(REQUIRED TASK)
Whenever a line below holds the word "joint", copy that line.

(DATA PROVIDED)
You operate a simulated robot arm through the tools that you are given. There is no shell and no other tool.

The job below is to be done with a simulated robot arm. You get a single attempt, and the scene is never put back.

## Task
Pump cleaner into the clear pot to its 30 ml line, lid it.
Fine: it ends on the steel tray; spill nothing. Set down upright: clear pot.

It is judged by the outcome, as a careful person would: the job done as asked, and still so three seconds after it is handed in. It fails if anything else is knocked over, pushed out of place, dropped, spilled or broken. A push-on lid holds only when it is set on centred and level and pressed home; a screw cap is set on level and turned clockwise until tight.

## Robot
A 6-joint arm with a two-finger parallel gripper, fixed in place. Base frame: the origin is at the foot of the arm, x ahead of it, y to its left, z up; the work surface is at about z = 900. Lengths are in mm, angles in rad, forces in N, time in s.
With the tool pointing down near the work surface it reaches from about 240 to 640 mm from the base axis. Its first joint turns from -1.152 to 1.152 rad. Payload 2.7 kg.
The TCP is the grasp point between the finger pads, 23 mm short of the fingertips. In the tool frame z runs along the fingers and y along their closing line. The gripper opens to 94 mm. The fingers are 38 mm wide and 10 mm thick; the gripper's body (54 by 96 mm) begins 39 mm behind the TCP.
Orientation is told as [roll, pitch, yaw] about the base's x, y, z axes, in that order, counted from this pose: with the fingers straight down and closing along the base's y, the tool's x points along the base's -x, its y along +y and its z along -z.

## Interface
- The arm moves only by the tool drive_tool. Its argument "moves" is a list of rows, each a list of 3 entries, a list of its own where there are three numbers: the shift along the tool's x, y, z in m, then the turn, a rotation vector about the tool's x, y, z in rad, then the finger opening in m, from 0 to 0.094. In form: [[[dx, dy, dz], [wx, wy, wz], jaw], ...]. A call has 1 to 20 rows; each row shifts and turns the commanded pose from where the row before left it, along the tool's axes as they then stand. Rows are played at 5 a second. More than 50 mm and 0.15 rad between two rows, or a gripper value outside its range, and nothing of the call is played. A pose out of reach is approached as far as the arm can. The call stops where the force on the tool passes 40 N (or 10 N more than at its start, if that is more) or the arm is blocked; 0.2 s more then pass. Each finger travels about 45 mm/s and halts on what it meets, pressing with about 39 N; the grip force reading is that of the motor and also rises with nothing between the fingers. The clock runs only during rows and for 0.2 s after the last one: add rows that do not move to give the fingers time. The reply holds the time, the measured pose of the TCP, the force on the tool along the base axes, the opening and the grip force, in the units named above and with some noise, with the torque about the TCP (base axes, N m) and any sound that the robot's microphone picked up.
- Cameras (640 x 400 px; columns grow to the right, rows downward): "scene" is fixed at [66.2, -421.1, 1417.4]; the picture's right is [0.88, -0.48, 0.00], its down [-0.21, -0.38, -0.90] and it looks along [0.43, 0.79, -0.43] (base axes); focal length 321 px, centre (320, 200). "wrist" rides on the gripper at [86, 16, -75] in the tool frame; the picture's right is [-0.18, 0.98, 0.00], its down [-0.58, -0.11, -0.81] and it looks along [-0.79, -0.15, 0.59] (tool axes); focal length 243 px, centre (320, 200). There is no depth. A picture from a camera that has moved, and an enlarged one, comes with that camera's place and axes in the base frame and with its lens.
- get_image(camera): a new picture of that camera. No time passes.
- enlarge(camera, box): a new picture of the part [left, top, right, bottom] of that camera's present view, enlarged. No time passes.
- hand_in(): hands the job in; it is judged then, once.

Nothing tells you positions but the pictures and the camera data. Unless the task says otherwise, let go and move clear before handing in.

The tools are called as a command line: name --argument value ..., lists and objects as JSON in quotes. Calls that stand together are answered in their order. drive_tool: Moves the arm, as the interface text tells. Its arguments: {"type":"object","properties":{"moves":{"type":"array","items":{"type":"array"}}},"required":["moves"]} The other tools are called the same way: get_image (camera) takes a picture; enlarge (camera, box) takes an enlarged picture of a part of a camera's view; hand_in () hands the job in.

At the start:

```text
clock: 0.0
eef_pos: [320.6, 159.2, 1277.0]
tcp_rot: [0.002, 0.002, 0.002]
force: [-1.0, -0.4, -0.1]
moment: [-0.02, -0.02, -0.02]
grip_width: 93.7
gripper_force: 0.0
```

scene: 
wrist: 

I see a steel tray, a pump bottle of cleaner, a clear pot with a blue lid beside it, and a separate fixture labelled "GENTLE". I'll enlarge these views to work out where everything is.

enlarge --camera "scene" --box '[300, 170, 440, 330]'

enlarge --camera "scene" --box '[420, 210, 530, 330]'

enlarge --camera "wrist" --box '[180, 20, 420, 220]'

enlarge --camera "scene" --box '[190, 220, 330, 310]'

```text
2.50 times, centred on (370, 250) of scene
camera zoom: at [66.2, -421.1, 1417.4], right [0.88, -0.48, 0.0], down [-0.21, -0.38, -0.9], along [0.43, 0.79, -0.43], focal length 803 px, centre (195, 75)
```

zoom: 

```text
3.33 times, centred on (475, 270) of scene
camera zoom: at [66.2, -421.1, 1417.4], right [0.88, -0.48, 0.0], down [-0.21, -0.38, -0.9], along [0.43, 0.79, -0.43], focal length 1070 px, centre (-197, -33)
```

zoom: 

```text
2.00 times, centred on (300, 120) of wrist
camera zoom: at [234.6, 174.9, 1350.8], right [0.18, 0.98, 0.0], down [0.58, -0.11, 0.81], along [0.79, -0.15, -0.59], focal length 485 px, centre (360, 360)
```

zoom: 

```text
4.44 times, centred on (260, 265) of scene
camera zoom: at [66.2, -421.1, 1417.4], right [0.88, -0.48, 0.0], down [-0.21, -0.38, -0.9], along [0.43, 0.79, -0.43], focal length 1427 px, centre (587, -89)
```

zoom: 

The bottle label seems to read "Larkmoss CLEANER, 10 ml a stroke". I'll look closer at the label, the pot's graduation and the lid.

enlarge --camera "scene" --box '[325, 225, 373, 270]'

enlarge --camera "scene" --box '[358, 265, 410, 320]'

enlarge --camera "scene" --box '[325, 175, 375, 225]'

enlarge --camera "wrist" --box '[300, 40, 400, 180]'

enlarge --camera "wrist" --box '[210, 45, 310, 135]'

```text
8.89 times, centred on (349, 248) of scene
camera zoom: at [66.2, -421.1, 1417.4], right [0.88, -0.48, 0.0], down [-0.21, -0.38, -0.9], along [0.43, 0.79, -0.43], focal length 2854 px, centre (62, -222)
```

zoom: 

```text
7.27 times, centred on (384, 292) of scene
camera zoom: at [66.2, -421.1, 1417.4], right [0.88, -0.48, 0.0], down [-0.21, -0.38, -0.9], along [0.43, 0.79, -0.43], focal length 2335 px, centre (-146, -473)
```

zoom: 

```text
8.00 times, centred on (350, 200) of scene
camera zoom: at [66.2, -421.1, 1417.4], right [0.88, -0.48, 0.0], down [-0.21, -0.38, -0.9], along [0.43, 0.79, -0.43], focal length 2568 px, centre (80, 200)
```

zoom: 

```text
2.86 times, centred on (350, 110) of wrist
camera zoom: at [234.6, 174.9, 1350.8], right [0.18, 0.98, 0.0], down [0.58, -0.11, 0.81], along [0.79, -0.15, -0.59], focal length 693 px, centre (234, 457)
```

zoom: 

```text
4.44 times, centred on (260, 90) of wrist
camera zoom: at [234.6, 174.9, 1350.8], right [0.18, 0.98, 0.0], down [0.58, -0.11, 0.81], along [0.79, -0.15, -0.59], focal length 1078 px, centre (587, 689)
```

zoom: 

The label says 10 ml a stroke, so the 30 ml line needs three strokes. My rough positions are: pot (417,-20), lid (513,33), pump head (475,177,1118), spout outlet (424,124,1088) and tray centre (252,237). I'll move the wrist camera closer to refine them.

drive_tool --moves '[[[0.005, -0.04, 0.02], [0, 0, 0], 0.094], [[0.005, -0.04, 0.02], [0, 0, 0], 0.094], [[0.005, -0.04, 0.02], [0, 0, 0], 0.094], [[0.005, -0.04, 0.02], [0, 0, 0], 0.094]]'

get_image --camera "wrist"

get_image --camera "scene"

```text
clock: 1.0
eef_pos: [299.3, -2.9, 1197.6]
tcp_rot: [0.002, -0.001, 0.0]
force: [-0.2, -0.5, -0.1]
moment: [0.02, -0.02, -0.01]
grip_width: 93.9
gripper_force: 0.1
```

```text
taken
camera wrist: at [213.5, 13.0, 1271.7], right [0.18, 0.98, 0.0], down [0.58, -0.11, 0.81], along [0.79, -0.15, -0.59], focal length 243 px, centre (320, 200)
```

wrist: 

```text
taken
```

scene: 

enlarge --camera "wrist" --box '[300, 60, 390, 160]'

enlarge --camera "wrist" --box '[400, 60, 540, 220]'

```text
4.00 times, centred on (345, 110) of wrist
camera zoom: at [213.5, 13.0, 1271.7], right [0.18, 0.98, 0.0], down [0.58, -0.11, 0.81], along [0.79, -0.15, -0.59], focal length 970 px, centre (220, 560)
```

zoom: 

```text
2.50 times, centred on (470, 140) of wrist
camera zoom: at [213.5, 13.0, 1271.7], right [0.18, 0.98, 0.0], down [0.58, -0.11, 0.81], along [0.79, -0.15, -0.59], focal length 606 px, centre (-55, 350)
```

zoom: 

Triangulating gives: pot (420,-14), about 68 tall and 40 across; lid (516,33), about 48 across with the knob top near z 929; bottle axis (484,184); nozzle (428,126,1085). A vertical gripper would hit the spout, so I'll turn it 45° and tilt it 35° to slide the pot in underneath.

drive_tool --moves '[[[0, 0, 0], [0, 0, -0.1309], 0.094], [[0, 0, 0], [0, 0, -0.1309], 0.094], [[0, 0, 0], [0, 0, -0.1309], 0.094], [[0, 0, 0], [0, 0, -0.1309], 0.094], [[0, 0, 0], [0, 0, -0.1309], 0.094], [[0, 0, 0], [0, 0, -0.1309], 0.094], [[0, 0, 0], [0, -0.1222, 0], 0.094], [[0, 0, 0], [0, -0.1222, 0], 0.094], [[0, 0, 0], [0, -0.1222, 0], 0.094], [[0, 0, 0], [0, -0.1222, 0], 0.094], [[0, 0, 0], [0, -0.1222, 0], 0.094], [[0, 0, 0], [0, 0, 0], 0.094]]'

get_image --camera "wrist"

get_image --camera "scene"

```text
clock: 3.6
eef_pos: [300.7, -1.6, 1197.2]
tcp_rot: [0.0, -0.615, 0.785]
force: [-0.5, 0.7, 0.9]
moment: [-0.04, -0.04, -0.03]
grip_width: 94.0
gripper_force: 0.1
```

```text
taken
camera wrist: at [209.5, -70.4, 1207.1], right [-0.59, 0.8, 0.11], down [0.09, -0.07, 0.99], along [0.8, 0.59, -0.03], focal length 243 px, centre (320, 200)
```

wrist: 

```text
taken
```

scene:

(RESULT OF THE EXERCISE)
A 6-joint arm with a two-finger parallel gripper, fixed in place. Base frame: the origin is at the foot of the arm, x ahead of it, y to its left, z up; the work surface is at about z = 900. Lengths are in mm, angles in rad, forces in N, time in s.
With the tool pointing down near the work surface it reaches from about 240 to 640 mm from the base axis. Its first joint turns from -1.152 to 1.152 rad. Payload 2.7 kg.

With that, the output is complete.